Durante la campaña presidencial, fue recurrente que analistas, prensa y demás comentaristas de la política nacional, insistieran en revisar hasta el hartazgo el tenor, alcance, implicancias o hasta la cantidad de ciertas palabras presentes en los programas de las distintas candidaturas.
Más de alguna “controversia” se produjo en torno a lo mismo, si acaso los candidatos manejaban los contenidos, si se habían “aprendido” el programa, etc. Todo lo que llenó las páginas físicas y digitales de los medios masivos de comunicación, los grupos de compraventa en Facebook o aquel espacio pujante que algunos denominan «politigram».
Como sea, tras los resultados del domingo 21 de noviembre, los programas parecen haber perecido en la irrelevancia; a menos, claro, que sea necesario extraer alguna cuña o extracto para evidenciar lo positivo o negativo de cada candidatura en juego.
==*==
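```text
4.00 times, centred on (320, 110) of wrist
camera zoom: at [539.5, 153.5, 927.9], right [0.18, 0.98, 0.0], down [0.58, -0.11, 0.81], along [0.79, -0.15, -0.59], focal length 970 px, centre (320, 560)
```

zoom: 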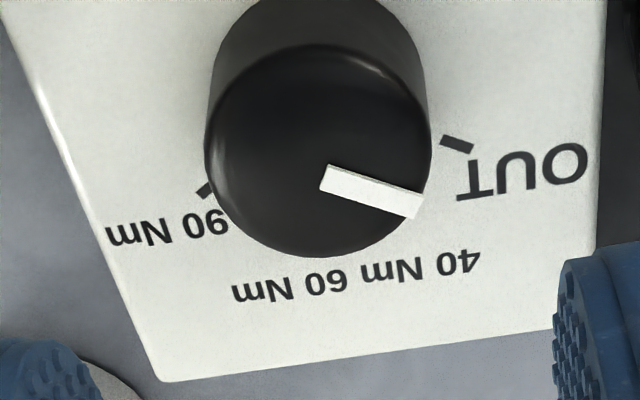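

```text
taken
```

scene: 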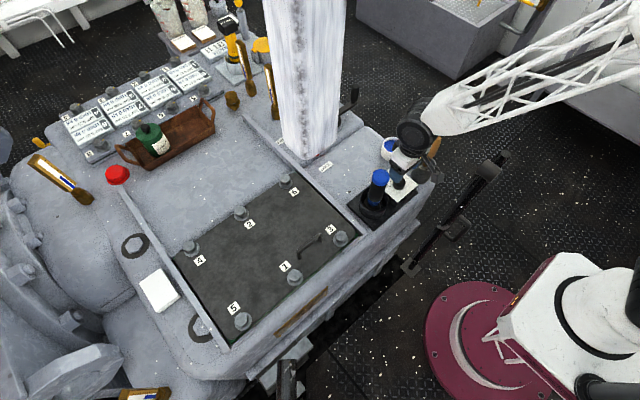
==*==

Sin embargo, protagonistas y defensores de los mismos, no titubean en matizar o lisa y llanamente contradecir sus propias palabras. Pareciera “propio” de la política partidista que los programas constituyan un instrumento electoral más, como lo pueden ser la propaganda digital, el levantamiento de consignas, etc. Pero, ¿cómo se explica que en un momento sean relevantes, casi esenciales, y ya luego sean un implemento más?
Para responder ello, debemos entender que, en la época que vivimos, se dice que las “grandes planificaciones” ya no existen, son los “tiempos líquidos”, de incertidumbre; que, en consecuencia, los programas son propios de la vieja política, de las formaciones partidistas antiguas que centraban tanto su razón de ser como su acción militante en esas líneas de trabajo y objetivos específicos. Las ideas siguen existiendo, y los programas se convirtieron en un cúmulo de ideas, algunas más coherentes que otras, unidas entre sí tras una denominación partidista.
Pero, ¿qué representa la «Convergencia Social», qué vendría a ser hoy una «Revolución Democrática»? Lo mismo aplica para el «Partido Republicano» o «Evolución Política», términos que no expresan nada en particular ni tampoco algo concreto. Y es en esto último donde queda en evidencia que los programas de los partidos políticos, a partir de la última década del siglo pasado, comenzaron su camino recopilatorio de consignas. De álbum de stickers o estampillas coleccionables.
La propaganda política se convirtió en marketing político y las campañas en productos de consumo. Los mismos principios y argucias que ciertas empresas emplean para comercializar un bien o servicio, se aplican a una campaña política. Y si es presidencial, aún más.
Pero esto sólo ha sido posible -y lo seguirá siendo-, en tanto el pueblo siga privado de su accionar político, neutralizado, de lo que algunos autores denominan “sin capacidad de agencia”: el no poder hacer algo, el no poder tener injerencia, el no poder imponer la voluntad. Ese poder, diluido y fragmentado en beneficio de la casta gobernante, se redujo a su máxima expresión: un papel seriado, un adhesivo oficial y un acto más o menos solemne cada cuatro años.
El principal triunfo de la dictadura de Pinochet, refrendado por los gobiernos de la Concertación y sus sucedáneos, hoy pretendientes del futuro gobierno; fue transformar culturalmente la acción política junto al entendimiento de lo público.
En lo teórico, aplicaron las premisas y teorías de quienes disocian soberanía política y soberanía social, de quienes pretenden mediante decreto disolver el conflicto, prohibir la huelga o criminalizar la protesta. Desde un sector, lo público es sinónimo de fracaso, de gobiernos totalitarios, de una amenaza a la libertad; mientras que, del otro lado, lo público es formalismo, es legalidad, es llenar una solicitud ante un reclamo, etc. Ideas que constantemente se van actualizando según los avances de la técnica o la propia realidad material.
Si lo público compete a unos pocos, y todos los demás debemos simplemente preocuparnos de elegir a algunos de esos pocos, entonces la participación política queda limitadísima al mero acto electoral; la democracia es sólo representación y los partidos su motor principal. Luego, como esos “pocos” están abstraídos de la realidad de todos los “muchos”, porque el voto es sólo una línea y no un buzón de reclamos o sugerencias, para la elaboración de sus ideas recurren a empresas y asesores que les permitan entender qué quieren esos muchos, y elaborar estrategias para convencerlos de votar por tal o cual.
Es entonces cuando los programas políticos se convierten en recopilación de consignas, de nociones o ideas de lo que se necesitaría, pero han demostrado estar lejos de evidenciar siquiera los problemas reales que afectan al pueblo. Y así, en un nuevo proceso (hoy una futura “segunda vuelta”), los programas de antes ya no son suficientes o apropiados, pues el consumidor cambió y hay que convencerlo con otra oferta.